Sorry if I'm spelling this out too much. I'm not trying to lecture to you, I'm trying to unravel the whole thing myself as I go.

A couple of days ago I read the start of a fascinating ebook by Michael Allen called On the Survival of Rats in the Slush Pile. It's about the role of luck in publishing, and how the slush-pile method just isn't working. I haven't gotten far in it, but the essence of what I've read is: The goal of publishers is to find the best books, but picking out which books are best is notoriously difficult. Runaway hits like Harry Potter are rejected a dozen times before being bought; established authors whose books routinely become best-sellers submit manuscripts anonymously and are rejected. The slush pile is simply not a good way to find the best manuscripts. So what should we do?

He has some interesting ideas--I like the idea of paid apprenticeships for writers--but even he can't overcome the problem of the slush pile. Who decides which writers are promising enough for apprenticeships? If you train your slush readers to a higher level of competence, what does that mean? Any kind of training will have the effect of standardizing their taste. In the end, his best recommendation is that aspiring authors take up careers in hairdressing.

I shit you not.

The way he lays it out, it makes a terrible degree of sense. I'll leave it to you to see how he does it.

Anyway, the problem is that readers of POD books pick them up with the expectation that they'll be terrible, regular fulfillment of that expectation, few resources for finding the good POD books, and a demanding value scale that starts with a hurdle few POD authors can leap without professional help.

Meanwhile, traditional publishing turns out enough genuinely good books to keep all but the most voracious or niche readers busy, and there are plenty of resources to lead readers to them. From the perspective of supply and demand, most readers don't need new sources of books. Writers need new sources of books.
[info]buffysquirrel wrote:
Dec. 24th, 2006 04:52 pm (UTC)
When I have my editor's hat on (:D), I don't want writing with bad spelling and grammar. Why? Because it's a lot of work to fix. I want something I can recommend we put in the magazine and the staff don't have to fix beyond maybe two or three small errors. It the more I read of a story, the more mistakes I see, then the more I calculate how long it's going to take to fix it, the more I don't want to recommend we buy it. All the while I'm focused on parsing sentences, I can't be focused on how great the story is. Maybe it is great, but you might as well have put huge inkblots all over it if it's obscured by bad spelling and grammar.

When I'm wearing my reader's hat, I don't want writing with bad spelling and grammar. Why? Because it's a lot of work to fix in my head. I want something that makes me work to understand what's going on in the plot, not what the sentences mean.

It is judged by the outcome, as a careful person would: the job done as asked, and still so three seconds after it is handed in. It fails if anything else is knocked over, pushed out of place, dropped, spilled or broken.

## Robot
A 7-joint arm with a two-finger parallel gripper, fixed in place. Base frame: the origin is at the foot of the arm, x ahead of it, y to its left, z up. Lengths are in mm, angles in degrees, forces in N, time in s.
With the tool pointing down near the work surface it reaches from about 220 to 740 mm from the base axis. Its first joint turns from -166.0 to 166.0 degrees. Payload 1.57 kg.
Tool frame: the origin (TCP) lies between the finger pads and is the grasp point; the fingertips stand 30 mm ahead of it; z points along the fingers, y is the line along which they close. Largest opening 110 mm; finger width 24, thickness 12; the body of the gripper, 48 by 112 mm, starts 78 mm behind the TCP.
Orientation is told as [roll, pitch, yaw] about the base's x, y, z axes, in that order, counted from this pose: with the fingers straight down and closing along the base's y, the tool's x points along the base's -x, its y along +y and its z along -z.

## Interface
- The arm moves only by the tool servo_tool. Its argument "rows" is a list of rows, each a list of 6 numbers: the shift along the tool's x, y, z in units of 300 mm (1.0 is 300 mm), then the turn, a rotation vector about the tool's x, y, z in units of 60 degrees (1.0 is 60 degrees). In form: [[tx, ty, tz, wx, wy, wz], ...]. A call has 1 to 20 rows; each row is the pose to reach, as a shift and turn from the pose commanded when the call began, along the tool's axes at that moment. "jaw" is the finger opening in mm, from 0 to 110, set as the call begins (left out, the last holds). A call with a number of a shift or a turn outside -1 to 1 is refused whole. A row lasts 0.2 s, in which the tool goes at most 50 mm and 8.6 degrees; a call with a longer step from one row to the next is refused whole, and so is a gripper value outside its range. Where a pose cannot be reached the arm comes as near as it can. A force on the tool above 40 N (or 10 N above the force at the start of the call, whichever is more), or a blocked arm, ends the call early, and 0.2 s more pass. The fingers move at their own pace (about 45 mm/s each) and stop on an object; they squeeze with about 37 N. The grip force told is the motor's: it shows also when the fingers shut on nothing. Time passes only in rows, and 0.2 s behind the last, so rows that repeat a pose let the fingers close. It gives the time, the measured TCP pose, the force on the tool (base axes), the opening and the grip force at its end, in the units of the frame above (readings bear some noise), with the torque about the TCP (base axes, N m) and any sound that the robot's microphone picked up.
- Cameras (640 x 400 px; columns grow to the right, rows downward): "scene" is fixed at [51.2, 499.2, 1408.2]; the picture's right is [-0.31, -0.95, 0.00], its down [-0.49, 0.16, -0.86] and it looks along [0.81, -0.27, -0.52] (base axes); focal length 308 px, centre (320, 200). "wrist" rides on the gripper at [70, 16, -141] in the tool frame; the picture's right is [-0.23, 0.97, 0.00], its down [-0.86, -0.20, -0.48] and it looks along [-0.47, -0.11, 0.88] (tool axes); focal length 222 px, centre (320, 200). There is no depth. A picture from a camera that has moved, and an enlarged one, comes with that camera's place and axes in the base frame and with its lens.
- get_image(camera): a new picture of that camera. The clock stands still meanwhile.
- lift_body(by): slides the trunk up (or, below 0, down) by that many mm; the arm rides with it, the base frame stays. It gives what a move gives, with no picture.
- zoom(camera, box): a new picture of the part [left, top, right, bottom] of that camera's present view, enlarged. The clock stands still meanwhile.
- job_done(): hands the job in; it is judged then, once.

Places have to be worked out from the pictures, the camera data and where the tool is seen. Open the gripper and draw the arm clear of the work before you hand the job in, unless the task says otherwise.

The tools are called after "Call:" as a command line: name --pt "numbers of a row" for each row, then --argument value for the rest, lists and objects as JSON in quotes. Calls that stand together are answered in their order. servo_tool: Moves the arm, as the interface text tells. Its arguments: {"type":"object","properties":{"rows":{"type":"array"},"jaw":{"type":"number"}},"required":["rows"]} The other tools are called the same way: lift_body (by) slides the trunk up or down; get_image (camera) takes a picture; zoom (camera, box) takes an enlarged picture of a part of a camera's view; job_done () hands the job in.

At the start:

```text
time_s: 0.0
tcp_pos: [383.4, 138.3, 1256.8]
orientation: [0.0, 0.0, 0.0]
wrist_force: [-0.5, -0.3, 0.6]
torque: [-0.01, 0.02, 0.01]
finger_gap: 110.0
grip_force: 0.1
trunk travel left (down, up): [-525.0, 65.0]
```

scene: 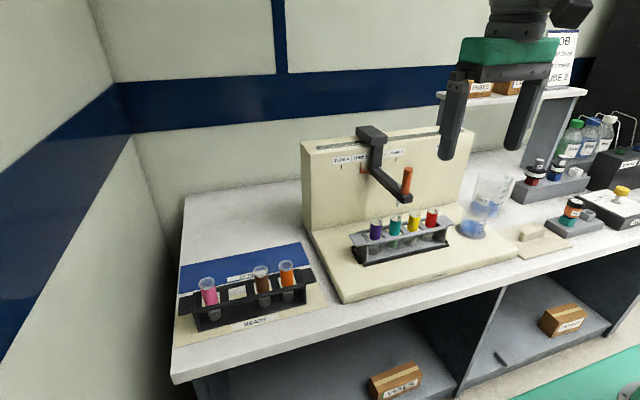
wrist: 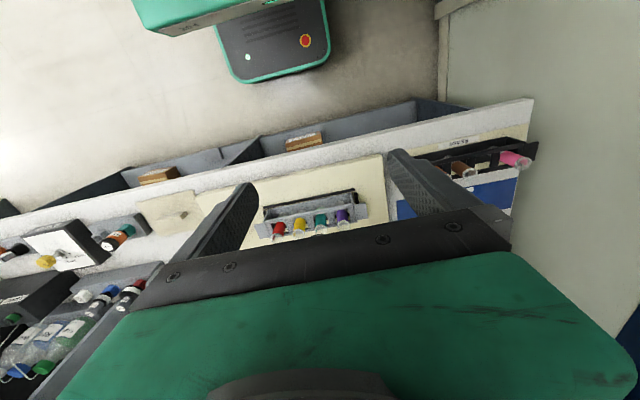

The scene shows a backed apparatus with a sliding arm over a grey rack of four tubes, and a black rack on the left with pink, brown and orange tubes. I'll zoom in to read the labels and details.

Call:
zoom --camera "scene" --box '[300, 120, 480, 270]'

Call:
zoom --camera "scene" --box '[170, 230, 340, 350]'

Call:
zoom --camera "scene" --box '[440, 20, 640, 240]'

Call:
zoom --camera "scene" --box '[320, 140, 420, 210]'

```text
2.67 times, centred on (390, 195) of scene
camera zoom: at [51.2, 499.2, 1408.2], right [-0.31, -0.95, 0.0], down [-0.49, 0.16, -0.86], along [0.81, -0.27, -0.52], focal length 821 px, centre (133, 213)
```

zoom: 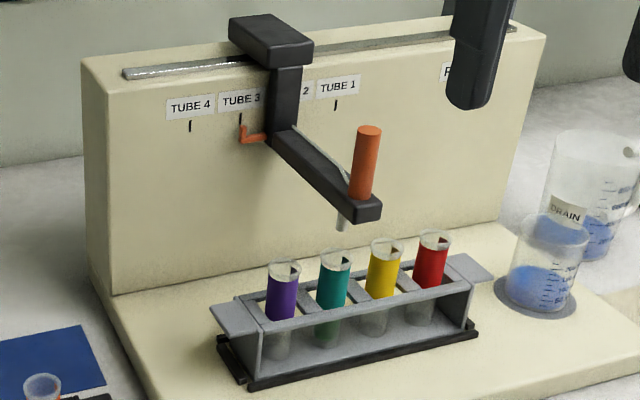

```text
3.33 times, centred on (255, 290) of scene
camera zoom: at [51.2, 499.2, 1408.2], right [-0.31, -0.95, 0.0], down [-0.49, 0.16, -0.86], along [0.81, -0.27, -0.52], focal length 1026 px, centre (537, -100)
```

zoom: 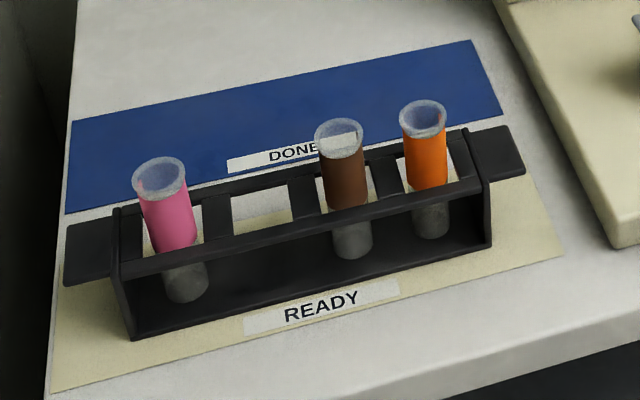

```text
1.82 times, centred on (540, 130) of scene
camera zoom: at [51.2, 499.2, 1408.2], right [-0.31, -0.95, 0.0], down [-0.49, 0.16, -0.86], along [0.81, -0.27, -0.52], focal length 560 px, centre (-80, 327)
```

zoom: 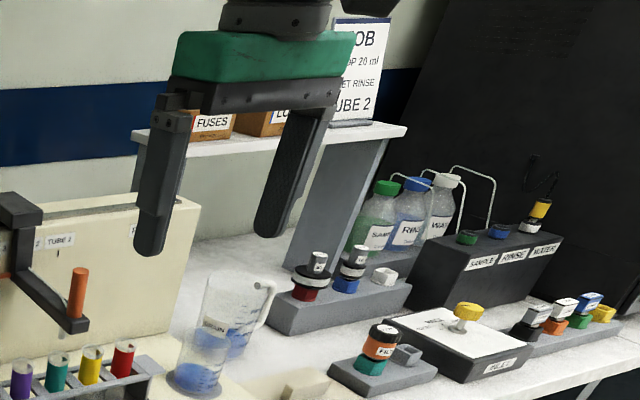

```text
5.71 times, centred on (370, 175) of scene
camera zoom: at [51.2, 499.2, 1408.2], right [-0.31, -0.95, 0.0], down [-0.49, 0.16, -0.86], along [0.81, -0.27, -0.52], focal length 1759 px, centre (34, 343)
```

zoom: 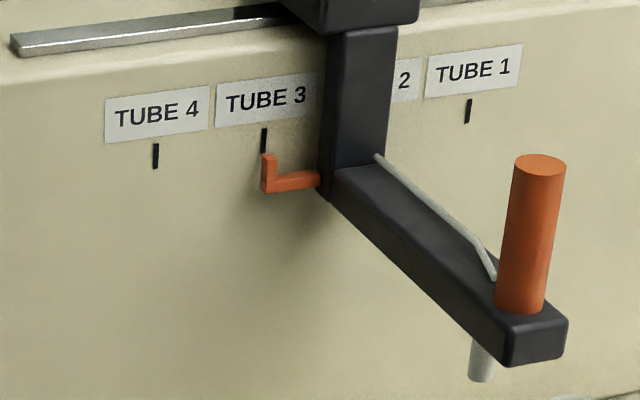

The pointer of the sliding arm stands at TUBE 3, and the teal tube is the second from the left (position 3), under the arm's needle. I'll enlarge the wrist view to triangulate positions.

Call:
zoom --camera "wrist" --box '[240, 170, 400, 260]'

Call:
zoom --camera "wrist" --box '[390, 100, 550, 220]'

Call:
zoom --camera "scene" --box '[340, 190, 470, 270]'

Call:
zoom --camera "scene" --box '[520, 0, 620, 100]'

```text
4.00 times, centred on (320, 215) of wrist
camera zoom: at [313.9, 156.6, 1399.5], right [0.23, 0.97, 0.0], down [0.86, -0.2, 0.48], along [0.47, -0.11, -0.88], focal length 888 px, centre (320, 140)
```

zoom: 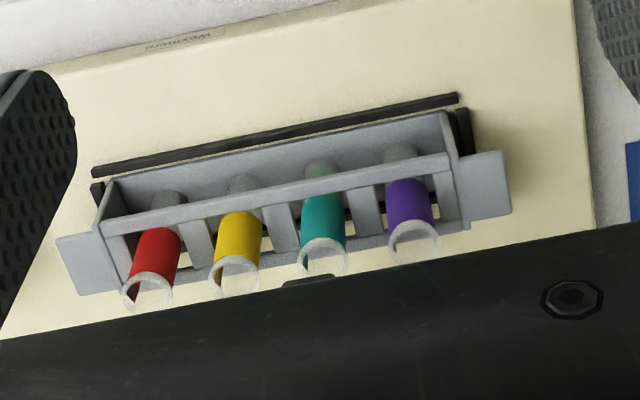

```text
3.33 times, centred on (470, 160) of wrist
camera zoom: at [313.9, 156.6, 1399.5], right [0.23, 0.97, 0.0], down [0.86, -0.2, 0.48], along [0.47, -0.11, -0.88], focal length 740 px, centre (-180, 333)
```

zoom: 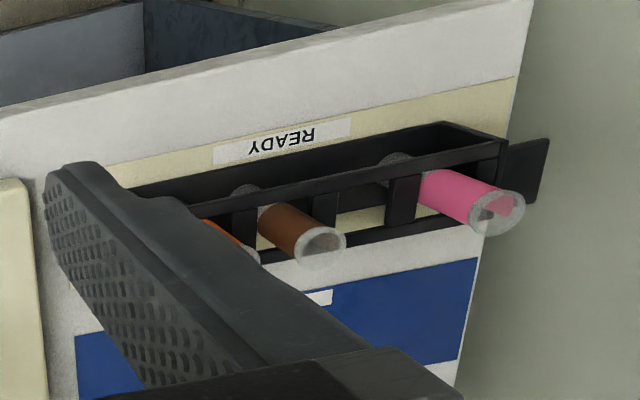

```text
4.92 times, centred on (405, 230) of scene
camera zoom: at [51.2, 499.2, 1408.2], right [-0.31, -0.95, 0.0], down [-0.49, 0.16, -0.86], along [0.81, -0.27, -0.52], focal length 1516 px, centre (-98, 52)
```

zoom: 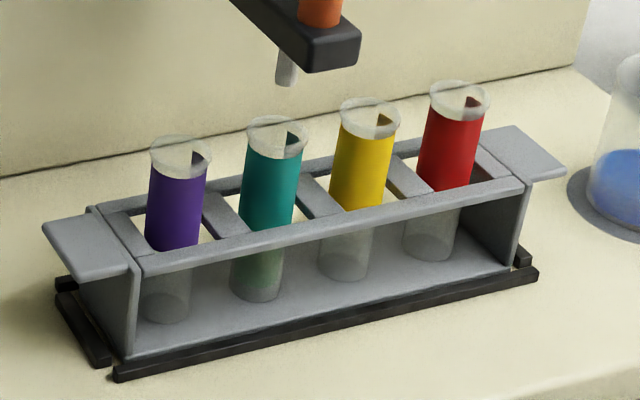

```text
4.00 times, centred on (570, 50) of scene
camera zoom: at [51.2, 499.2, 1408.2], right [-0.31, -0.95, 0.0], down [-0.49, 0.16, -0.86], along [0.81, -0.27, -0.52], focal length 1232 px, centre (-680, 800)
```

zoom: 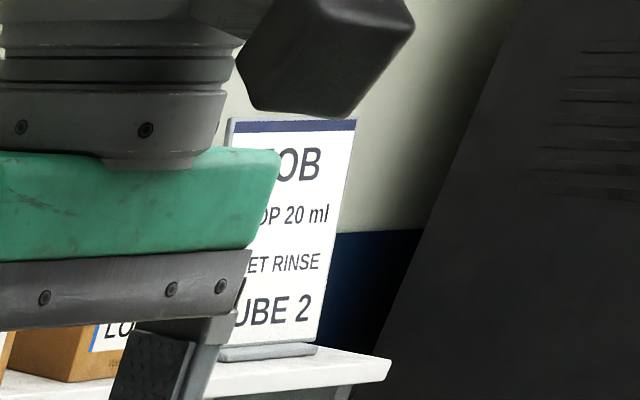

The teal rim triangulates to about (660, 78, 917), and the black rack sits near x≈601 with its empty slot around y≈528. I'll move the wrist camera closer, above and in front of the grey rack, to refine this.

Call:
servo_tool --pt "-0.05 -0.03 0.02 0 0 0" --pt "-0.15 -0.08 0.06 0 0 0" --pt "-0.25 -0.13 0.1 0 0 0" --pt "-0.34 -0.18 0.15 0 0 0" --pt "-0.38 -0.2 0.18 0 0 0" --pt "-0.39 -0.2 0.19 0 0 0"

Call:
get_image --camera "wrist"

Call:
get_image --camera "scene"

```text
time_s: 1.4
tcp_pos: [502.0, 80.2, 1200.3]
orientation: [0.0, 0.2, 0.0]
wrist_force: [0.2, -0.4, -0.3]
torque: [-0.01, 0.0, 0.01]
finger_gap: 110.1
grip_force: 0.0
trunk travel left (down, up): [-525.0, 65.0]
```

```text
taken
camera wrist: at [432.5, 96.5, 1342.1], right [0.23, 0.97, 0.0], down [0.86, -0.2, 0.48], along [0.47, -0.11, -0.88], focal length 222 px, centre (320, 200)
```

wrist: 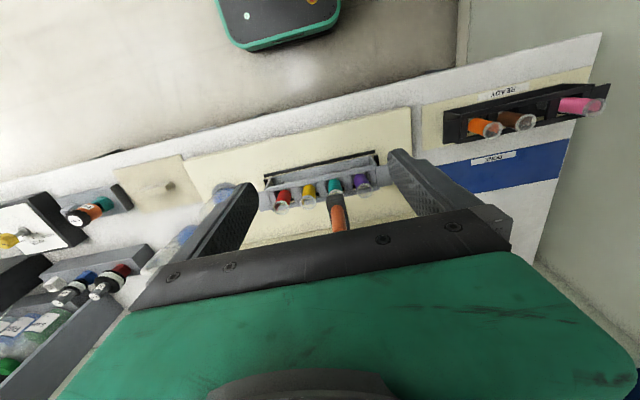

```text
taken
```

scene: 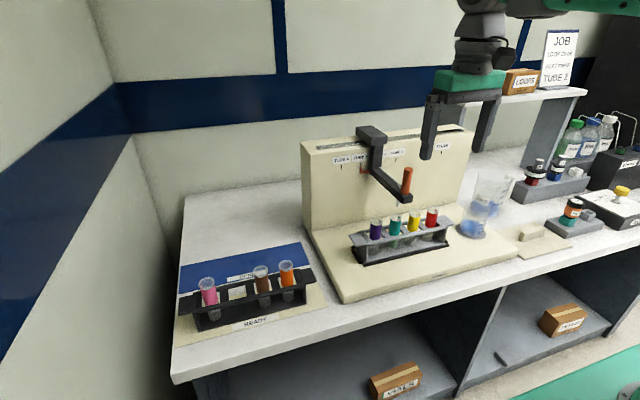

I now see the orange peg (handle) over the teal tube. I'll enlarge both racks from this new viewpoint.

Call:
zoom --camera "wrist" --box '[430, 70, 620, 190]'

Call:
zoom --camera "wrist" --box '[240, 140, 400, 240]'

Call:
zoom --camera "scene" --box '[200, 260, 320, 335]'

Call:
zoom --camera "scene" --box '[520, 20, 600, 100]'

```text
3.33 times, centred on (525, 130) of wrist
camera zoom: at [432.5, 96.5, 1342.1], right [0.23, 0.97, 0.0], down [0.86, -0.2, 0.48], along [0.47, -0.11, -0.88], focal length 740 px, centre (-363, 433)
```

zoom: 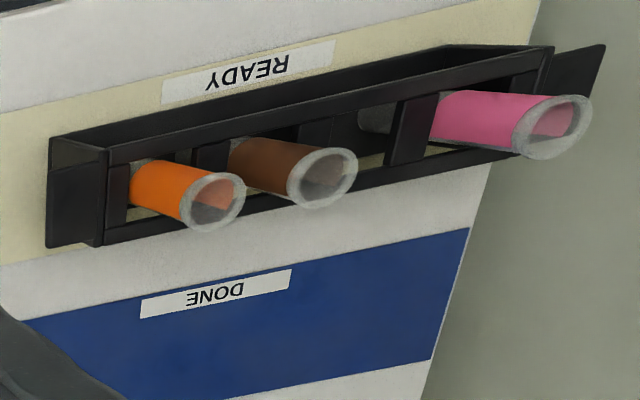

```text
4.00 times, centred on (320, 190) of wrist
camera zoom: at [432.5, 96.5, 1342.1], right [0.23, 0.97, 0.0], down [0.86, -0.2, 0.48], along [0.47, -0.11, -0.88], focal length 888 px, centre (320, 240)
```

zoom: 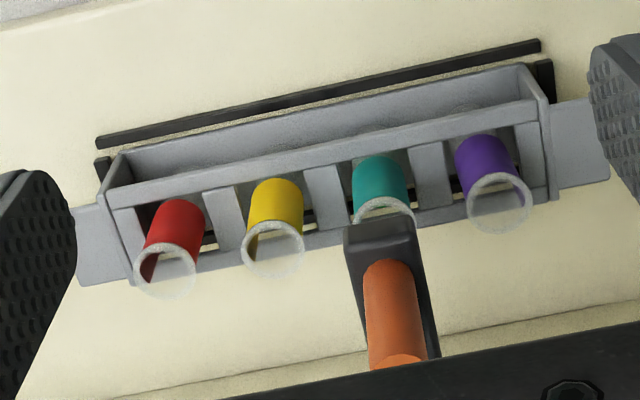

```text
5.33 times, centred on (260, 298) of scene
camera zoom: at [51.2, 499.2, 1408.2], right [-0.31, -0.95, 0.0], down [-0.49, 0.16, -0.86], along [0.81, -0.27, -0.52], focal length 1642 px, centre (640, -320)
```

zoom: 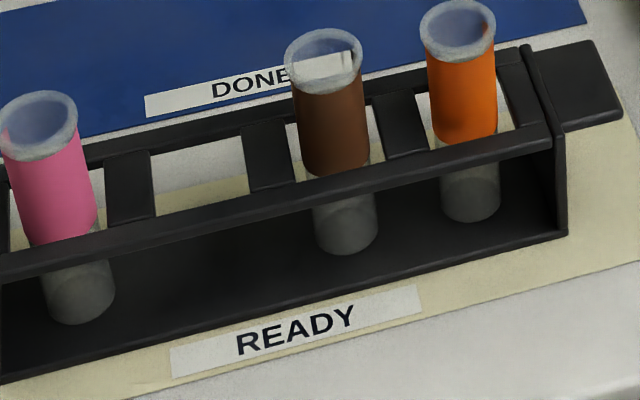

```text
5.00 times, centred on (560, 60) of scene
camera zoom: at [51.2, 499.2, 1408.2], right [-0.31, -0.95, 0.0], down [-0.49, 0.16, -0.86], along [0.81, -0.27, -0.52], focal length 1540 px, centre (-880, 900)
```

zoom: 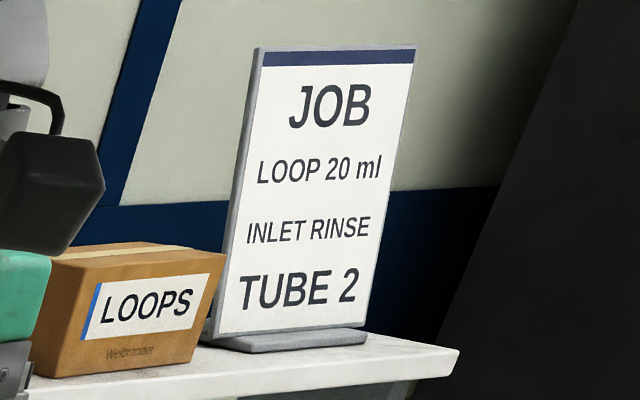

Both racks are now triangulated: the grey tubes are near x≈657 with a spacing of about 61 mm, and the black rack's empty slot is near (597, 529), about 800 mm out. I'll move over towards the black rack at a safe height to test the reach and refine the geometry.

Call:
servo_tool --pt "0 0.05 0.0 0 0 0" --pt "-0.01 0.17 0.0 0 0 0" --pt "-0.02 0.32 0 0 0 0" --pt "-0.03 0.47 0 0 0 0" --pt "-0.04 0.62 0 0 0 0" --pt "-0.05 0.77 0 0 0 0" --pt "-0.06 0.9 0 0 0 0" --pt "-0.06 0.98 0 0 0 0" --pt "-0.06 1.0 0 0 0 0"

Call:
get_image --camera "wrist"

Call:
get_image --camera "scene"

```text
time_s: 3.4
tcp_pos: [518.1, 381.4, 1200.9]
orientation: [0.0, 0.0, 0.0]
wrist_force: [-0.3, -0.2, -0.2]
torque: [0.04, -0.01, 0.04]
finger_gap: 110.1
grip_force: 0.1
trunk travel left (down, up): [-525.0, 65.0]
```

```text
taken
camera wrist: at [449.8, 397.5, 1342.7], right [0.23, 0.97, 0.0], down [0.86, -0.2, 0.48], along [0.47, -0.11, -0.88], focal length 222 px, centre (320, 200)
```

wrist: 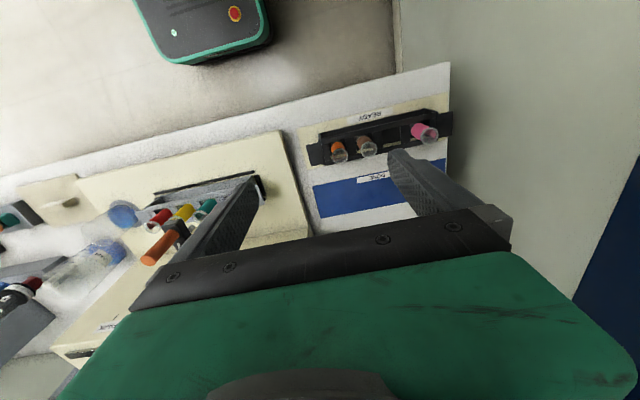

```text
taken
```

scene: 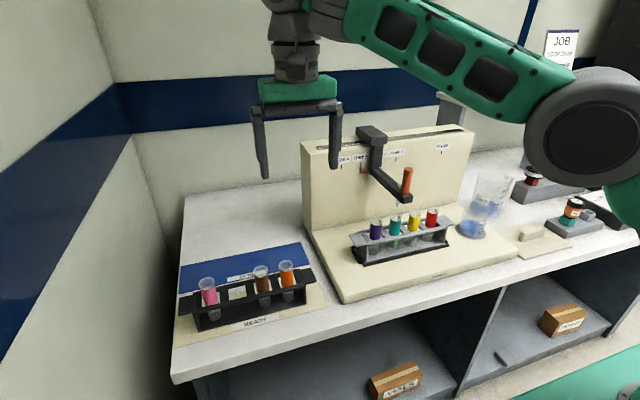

I always say, there's work for the writer to do, and work for the reader to do, and imo the grammar, spelling and punctuation is in the writer's camp. I don't care how they get it decent--learn how to do it themselves, get a friend to do it, pay someone. Whatever. I'll do my bit in understanding what they're writing about. Admittedly, I've grabbed the more interesting part to myself, but there ya go. I love to read, but when I'm reading, I want to read, damnit, not edit.
[info]issendai wrote:
Dec. 24th, 2006 06:30 pm (UTC)
I agree with you completely. [info]slashergirl brought up an interesting point about the difference between writing and music, though. (It might have been in her LJ and not here.) Spelling and grammar, the "sound quality" of writing, are paramount to readers--I've noticed that the more someone reads, the more important they become--but are not at all important to the serious music buffs she knows. Why is that? Is it because there's so much writing out there that we need stronger entry filters? Is it because sound quality is partly an economic issue in music, but good grammar and spelling are free? Is there a class basis to it, since it takes years of education for the average person to master English written style? Or is it because there's a relationship between ability to use good grammar and ability to write well in other ways?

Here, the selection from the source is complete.